**GBP/USD Weekly Outlook: Gradual Rebound amid Dollar Consolidation**
*Adapted from analysis by ActionForex.com*
**Overview**
The GBP/USD currency pair exhibited a cautious yet steady rebound during recent sessions, capitalizing on a phase of US Dollar consolidation. After an extended downward trajectory, Sterling bulls are seeking validation for a sustainable turnaround, as the pair navigated back above key psychological levels. However, prevailing global uncertainties and the proximity of major event risks mean the path higher is not without its challenges.
**Technical Picture**
The medium-term trend for GBP/USD remains clouded by the steep correction initiated in late May, which saw Cable retreat from above the 1.2800 region towards multi-month lows. A combination of Dollar strength and inconsistent UK economic data contributed to this slump. Yet, the latter half of June brought tentative signs of stabilization and a nascent recovery.
– GBP/USD had been pressing towards the 1.2500 support but so far managed to avoid a clear bearish breakdown.
– The price action shows the formation of higher lows on the daily chart, suggesting downside momentum is losing steam.
– The 20 and 55-day EMAs are flattening, signaling that selling pressure may be exhausted in the near-term.
Technical participants are now eyeing the 1.2650 and 1.2700 resistances as potential targets. A clean break above these levels could suggest a deeper move higher, but this will likely require sustained risk appetite and evidence that US Dollar softness is more than a brief consolidation.

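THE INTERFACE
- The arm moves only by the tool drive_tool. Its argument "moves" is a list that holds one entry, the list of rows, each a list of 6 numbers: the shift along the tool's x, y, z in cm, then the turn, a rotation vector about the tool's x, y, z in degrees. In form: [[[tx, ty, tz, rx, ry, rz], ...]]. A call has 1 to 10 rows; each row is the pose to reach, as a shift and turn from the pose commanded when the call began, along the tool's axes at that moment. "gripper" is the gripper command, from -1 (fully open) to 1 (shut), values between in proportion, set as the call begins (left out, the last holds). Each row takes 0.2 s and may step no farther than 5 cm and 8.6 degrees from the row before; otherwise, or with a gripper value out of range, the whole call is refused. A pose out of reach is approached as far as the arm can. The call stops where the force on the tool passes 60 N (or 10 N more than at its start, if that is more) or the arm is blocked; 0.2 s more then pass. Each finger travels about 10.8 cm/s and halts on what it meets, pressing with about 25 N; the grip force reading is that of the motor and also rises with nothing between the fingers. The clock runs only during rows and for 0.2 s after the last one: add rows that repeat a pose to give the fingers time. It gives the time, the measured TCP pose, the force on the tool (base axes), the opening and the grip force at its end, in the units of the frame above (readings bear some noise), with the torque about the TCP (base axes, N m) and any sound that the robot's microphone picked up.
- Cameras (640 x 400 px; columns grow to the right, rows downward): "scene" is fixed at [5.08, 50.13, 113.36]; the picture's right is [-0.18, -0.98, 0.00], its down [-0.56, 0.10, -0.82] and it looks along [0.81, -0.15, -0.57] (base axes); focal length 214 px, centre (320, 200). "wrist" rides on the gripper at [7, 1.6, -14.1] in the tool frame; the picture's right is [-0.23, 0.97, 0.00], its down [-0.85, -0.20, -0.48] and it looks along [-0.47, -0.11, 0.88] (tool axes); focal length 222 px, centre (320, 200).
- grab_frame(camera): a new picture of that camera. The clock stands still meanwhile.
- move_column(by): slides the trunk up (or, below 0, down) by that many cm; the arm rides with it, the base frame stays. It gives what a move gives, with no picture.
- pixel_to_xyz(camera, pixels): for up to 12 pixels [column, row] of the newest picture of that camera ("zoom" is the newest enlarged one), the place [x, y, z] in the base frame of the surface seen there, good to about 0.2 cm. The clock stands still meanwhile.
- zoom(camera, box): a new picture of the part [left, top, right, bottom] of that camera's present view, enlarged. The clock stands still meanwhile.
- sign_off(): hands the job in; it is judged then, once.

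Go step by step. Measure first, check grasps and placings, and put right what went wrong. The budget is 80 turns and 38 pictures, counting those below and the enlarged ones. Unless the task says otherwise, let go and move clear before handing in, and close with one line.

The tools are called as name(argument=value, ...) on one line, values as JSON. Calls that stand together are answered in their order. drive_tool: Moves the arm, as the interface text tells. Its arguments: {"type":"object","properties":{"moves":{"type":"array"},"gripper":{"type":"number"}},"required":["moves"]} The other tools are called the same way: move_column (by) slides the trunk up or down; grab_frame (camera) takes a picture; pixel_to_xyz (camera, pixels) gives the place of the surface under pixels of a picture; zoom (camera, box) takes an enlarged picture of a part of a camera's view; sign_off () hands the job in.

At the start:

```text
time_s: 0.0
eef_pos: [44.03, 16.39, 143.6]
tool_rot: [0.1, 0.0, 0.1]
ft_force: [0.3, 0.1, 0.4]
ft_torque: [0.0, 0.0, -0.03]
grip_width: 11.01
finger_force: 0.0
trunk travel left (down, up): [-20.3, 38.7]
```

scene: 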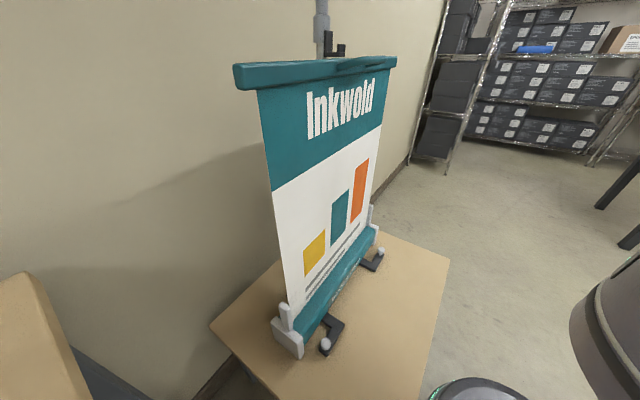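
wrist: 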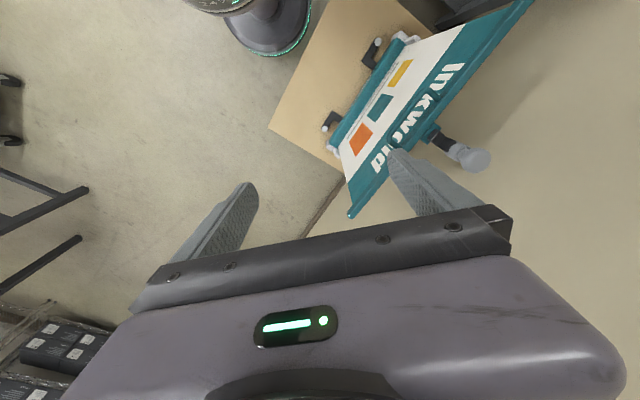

**Support and Resistance Levels**
– Initial Support: 1.2516, corresponding with the June pivot lows.
– Major Support: 1.2445, the key swing low recorded in early June.
– Initial Resistance: 1.2670, a recent intra-day high and technical hurdle.
– Major Resistance: 1.2760, the descending trendline from early June’s peak and a threshold for broader bullish ambitions.
**Indicators and Oscillators**
– Momentum indicators like RSI and Stochastics have turned up from oversold territory, but have yet to cross firmly into bullish zones.
– MACD on the daily chart is exhibiting a series of higher troughs, possibly hinting at the beginnings of positive divergence.
– The currency pair remains below its 200-day moving average, which is a reminder that long-term risks to the downside persist until convincingly reclaimed.
**Fundamental Backdrop**
Fundamental drivers in recent trading have been dominated by diverging central bank outlooks and shifting risk sentiment. While the US Federal Reserve delivered a hawkish pause and emphasized their data-dependent stance, markets have started pricing in fewer rate cuts for 2024 than previously anticipated. This has contributed to intermittent periods of US Dollar strength, restricting the upside potential for Cable.
On the UK side:
– The latest set of economic data points to resilience, particularly in labor and inflation figures, which offsets recession fears and sustains some policy tightening bets.
– The Bank of England (BoE) provided mixed signals by holding rates steady but reiterating its watchful stance on inflation.
– Political uncertainty due to ongoing election campaigning has added some volatility, although traders generally expect continuity in monetary policy regardless of the election outcome.
The interplay between a cautious BoE and a less dovish Fed creates a complex backdrop. While Sterling has room to retrace higher, any sign of renewed economic stress or policy disappointment could quickly reverse recent gains.
**Key Events to Watch**
– US PCE Inflation Report: This is a pivotal gauge for Fed policy and any upside surprise would likely reignite Dollar demand.
– UK GDP and CPI Reports: Both will be scrutinized for signs that the UK economy can sustain current growth and price pressure, maintaining the case for the BoE to stay the course.
– Central Bank Speeches: Comments from Fed and BoE officials could reshape expectations for rate adjustments and trigger volatility.